Oil giant BP’s shares have taken a hit following the unexpected resignation of its CEO, Bernard Looney, amidst allegations of “personal relationships with colleagues.”
Looney’s departure comes less than four years after he assumed the role.
The 53-year-old executive, who earned over £10 million in wages, bonuses, and benefits last year, is reported to have failed to fully disclose details of these relationships, as required by the company.
BP, in a statement, announced Mr Looney’s immediate resignation and acknowledged that he was not fully transparent in his previous disclosures. The statement read, “He did not provide details of all relationships and accepts he was obligated to make more complete disclosure.”
BP revealed that they first received and reviewed allegations in May 2022 concerning Looney’s conduct regarding personal relationships with colleagues. During this review, Looney disclosed a limited number of historical relationships with colleagues prior to becoming CEO, and no breach of the company’s code of conduct was found.
However, the board sought and received assurances from Looney regarding the disclosure of past personal relationships and his future behaviour.
Subsequently, additional allegations of a similar nature were received recently, prompting the company to launch an investigation with external legal counsel. This investigation is ongoing.
A BP spokesperson emphasized the company’s strong values and the expectation that all employees, particularly leaders, adhere to these values and act as role models to earn the trust of others. No decisions have been made regarding remuneration payments to Looney at this time.

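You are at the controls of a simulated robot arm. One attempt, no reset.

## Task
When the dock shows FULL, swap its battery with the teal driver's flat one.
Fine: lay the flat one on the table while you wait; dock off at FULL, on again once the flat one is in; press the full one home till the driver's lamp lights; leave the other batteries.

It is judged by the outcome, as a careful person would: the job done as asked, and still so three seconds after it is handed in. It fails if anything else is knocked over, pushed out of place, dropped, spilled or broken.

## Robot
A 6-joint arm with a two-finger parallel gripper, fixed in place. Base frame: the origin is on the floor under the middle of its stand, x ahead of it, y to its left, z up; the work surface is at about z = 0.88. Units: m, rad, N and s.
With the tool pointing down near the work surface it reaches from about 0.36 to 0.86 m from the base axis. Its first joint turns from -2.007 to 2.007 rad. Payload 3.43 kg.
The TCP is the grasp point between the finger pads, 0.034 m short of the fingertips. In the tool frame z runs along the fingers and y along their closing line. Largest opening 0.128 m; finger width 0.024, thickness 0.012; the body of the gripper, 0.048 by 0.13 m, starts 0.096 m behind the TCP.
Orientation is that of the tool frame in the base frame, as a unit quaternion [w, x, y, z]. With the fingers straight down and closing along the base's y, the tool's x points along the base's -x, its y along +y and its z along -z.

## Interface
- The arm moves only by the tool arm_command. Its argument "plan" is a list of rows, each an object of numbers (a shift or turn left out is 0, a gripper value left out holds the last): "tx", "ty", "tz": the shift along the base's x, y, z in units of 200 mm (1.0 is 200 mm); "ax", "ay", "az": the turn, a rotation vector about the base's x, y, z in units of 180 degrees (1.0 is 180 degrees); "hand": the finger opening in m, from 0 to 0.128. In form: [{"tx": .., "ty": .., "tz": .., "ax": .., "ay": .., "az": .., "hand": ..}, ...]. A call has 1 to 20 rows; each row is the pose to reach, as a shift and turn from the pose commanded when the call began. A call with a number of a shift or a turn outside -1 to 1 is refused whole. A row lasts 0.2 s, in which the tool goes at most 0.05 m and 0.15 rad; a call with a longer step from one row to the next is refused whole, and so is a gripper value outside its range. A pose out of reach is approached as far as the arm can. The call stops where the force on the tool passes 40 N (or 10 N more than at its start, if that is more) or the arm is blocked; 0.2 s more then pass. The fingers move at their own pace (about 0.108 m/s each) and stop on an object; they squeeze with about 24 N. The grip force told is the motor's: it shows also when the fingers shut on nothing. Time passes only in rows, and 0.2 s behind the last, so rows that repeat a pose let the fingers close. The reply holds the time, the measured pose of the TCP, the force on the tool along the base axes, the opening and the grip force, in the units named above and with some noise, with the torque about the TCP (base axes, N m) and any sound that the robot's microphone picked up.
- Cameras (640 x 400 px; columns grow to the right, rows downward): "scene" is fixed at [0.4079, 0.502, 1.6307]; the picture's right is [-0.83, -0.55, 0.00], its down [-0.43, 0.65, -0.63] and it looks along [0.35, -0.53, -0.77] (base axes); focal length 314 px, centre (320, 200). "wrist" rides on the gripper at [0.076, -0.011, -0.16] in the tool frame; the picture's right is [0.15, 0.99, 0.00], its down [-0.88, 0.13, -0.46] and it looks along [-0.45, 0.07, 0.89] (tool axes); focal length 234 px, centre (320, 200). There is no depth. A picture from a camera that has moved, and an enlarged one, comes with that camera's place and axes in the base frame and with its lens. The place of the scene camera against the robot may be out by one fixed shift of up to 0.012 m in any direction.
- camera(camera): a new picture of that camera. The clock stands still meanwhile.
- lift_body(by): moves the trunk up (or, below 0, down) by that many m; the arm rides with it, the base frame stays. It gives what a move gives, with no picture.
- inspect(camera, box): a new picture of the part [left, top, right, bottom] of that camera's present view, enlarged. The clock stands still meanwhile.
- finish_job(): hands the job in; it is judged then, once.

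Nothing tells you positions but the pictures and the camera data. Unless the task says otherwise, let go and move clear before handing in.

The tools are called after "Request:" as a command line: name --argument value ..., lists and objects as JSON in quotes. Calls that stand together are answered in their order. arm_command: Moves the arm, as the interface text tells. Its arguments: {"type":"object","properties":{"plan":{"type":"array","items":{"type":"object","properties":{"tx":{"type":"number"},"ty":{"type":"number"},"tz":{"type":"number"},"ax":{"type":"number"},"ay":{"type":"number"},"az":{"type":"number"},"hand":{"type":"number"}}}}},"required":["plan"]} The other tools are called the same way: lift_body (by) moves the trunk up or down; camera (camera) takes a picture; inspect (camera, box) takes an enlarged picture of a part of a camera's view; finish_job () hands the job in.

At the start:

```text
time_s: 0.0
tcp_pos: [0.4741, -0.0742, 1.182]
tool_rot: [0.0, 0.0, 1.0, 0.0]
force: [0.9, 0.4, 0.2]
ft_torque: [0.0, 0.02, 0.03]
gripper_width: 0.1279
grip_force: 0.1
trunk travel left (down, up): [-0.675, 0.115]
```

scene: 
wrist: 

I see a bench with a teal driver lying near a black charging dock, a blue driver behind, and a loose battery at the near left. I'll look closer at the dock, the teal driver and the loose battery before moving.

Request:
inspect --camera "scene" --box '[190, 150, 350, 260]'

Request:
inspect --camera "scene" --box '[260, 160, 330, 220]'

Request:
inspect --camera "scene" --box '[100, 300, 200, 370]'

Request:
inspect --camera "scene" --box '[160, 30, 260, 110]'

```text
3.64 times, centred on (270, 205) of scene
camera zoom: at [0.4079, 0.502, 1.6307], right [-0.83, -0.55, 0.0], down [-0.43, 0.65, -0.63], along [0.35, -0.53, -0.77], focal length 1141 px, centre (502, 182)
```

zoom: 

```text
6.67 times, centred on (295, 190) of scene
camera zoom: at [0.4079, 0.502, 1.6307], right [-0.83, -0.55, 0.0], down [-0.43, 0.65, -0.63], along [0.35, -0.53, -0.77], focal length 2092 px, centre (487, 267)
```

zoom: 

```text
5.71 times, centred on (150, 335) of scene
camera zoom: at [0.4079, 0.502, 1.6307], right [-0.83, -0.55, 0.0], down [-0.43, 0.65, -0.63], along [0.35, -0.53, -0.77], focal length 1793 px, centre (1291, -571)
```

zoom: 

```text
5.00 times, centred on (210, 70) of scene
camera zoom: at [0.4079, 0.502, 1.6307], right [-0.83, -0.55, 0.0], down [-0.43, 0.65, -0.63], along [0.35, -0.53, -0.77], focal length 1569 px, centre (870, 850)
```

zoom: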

Murray Auchincloss, BP’s chief financial officer, will serve as interim CEO following Looney’s departure. BP shares declined by 1.7% at the market opening in London on Wednesday morning, matching the reaction on US markets the previous evening. Share prices continued to drop during trading, closing down 2.7%.
Bernard Looney assumed the role of CEO in February 2020 with a commitment to reinvent the 114-year-old company, including ambitious plans to achieve zero net emissions by 2050. He succeeded Bob Dudley, who led BP through the aftermath of the Deepwater Horizon spill in 2010. Looney had spent his entire career at BP, joining as an engineer at the age of 21 in 1991.
Edward Moya, a senior market analyst at OANDA, noted that Looney’s resignation was unexpected and could raise questions about BP’s transition toward renewable energy. He mentioned that BP’s share prices might not be significantly affected as CFO Auchincloss is poised to take over.
However, the choice of a permanent CEO will likely have a substantial impact on BP’s stock.
BP recently reported a significant drop in profits in the first half of the fiscal year due to declining energy prices following Russia’s invasion of Ukraine.
The company recorded net profits of just over $2.5 billion (£2 billion) for the three months ending in June, a substantial decrease from the preceding three months and a sharp decline compared to the same period in the previous year.